Thinking of you as I do quite often, but especially in April. This time each year is the only time I ever think of you and feel sadness. The other 11 months...well...I remember Brent. I remember that one of my dearest friends lost her son so unexpectedly. The fact is stored in a shallow area of my consciousness, always close enough to the surface to never, ever forget. April is for a different kind of remembering though, because in April I remember the day. I remember hearing your voice on the other end of the phone, uttering words that a mother shouldn't have to say about her child, and this memory imprints itself deeply enough upon my heart that I again vow to myself, "I will not forget him. I will not forget her pain."....and I don't.

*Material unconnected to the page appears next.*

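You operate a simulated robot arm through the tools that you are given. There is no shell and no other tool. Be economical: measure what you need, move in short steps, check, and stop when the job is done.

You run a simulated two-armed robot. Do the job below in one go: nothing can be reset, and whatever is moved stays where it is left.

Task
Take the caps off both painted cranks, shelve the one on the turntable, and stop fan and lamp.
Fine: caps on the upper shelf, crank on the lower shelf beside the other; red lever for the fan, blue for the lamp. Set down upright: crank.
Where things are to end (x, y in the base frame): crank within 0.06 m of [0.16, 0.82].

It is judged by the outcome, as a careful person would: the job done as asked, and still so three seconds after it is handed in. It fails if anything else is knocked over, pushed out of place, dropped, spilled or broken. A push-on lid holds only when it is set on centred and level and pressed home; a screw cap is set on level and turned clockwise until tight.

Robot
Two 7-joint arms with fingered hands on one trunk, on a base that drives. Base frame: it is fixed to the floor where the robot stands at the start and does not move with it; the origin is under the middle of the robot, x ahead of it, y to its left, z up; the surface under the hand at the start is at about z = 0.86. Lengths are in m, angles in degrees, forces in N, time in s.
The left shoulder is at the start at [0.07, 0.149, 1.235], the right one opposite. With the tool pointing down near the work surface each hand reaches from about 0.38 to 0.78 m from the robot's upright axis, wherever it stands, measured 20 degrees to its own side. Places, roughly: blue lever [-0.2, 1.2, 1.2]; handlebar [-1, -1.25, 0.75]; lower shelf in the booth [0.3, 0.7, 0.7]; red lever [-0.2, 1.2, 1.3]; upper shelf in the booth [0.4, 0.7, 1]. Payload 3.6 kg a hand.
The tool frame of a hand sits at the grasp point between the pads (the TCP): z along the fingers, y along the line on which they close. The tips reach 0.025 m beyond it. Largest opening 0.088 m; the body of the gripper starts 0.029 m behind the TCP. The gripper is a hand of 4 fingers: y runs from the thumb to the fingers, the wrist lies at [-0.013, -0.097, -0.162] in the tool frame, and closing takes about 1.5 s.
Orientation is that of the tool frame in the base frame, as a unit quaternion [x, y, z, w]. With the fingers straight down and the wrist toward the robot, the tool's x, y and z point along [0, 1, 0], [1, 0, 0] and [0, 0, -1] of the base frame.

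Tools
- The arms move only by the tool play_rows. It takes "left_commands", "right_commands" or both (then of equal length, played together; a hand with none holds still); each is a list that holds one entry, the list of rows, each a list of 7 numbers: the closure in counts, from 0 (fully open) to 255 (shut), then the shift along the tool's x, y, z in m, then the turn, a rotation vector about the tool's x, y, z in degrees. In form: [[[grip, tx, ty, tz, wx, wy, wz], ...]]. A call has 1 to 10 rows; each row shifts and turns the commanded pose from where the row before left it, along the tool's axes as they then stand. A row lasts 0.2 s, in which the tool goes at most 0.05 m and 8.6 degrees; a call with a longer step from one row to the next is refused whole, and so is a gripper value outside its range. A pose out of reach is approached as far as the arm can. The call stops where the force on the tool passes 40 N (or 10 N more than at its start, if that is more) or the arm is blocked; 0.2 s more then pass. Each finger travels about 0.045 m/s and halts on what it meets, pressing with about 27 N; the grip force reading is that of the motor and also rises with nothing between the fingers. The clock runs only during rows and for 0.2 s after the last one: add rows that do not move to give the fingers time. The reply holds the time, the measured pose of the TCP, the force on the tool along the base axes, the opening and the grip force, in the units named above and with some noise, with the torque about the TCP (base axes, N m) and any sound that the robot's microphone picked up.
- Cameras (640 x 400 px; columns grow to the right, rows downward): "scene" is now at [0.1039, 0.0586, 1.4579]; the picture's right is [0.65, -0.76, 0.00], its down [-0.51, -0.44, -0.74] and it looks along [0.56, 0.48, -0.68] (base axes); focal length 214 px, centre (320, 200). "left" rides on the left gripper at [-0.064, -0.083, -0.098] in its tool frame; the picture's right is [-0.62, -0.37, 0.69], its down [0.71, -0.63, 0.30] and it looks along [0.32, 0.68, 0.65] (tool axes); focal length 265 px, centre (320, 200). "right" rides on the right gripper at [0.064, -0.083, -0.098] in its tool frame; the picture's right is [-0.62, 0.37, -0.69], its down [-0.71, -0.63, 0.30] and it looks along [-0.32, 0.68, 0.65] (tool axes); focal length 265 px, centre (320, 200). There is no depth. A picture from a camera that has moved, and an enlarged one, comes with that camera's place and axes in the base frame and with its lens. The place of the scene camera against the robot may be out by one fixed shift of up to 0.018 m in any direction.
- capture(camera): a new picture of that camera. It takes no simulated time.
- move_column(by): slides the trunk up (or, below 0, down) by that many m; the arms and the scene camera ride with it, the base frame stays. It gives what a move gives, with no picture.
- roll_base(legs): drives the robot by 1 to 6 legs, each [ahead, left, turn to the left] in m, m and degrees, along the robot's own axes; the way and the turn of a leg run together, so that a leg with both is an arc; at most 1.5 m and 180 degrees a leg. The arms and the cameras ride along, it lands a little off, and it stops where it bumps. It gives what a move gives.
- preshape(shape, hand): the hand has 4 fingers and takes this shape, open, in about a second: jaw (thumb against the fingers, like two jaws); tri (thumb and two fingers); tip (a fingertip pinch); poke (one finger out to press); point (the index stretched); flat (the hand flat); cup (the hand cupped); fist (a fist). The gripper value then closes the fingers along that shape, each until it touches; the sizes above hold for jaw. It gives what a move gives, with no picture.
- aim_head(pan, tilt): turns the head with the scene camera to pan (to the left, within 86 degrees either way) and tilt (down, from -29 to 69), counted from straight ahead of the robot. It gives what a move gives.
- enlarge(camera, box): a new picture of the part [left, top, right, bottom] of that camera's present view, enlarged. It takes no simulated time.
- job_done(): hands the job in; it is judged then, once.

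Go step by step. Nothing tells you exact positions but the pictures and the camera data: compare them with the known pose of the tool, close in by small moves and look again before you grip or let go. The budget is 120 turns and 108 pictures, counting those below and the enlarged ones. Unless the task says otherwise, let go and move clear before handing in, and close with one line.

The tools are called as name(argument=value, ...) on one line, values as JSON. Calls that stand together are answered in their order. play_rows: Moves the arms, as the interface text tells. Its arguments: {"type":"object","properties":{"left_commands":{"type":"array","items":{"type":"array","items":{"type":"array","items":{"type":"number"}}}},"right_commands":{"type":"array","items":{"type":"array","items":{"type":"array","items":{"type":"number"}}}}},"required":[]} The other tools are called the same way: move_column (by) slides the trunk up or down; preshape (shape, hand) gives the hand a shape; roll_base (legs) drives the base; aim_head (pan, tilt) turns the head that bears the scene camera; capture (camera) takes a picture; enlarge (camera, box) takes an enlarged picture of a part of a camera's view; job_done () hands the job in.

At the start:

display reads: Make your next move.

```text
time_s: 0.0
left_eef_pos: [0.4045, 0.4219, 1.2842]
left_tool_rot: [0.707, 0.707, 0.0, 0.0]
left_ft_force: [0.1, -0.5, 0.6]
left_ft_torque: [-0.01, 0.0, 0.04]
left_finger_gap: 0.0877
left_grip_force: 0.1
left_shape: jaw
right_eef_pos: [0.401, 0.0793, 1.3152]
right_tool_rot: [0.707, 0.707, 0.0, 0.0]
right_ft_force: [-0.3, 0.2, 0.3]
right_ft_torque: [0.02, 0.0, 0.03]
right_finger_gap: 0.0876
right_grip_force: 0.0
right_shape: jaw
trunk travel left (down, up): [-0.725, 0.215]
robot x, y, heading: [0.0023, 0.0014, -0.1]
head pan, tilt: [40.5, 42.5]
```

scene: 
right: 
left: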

Even in the short amount of time I've spent with you since April of 2006, I have seen beauty grow into the cracks and crevices of pain that used to be gaping holes, and maybe to you they're still gaping holes, at least at times. When I was there last spring, your laughter and smile meant more to me than they used to. Even when you belted out the words to that ridiculous country music song in the car and I thought my ears would bleed, it still made my heart happy. This was because I know that YOUR laughter and YOUR song can only come from a place inside you that our creator poured himself into. Who would God be if he wasn't all up in our pain? I know he does all things well, but what's more fascinating than the way he weaves himself into our pain, somehow sewing us up with more of Himself than was there when we THOUGHT we were whole?
So, dear Connie, I will not forget Brent. I will not forget your loss. I will not forget your beauty. I will not forget poop and rocks. I will not forget your family, but especially not in April.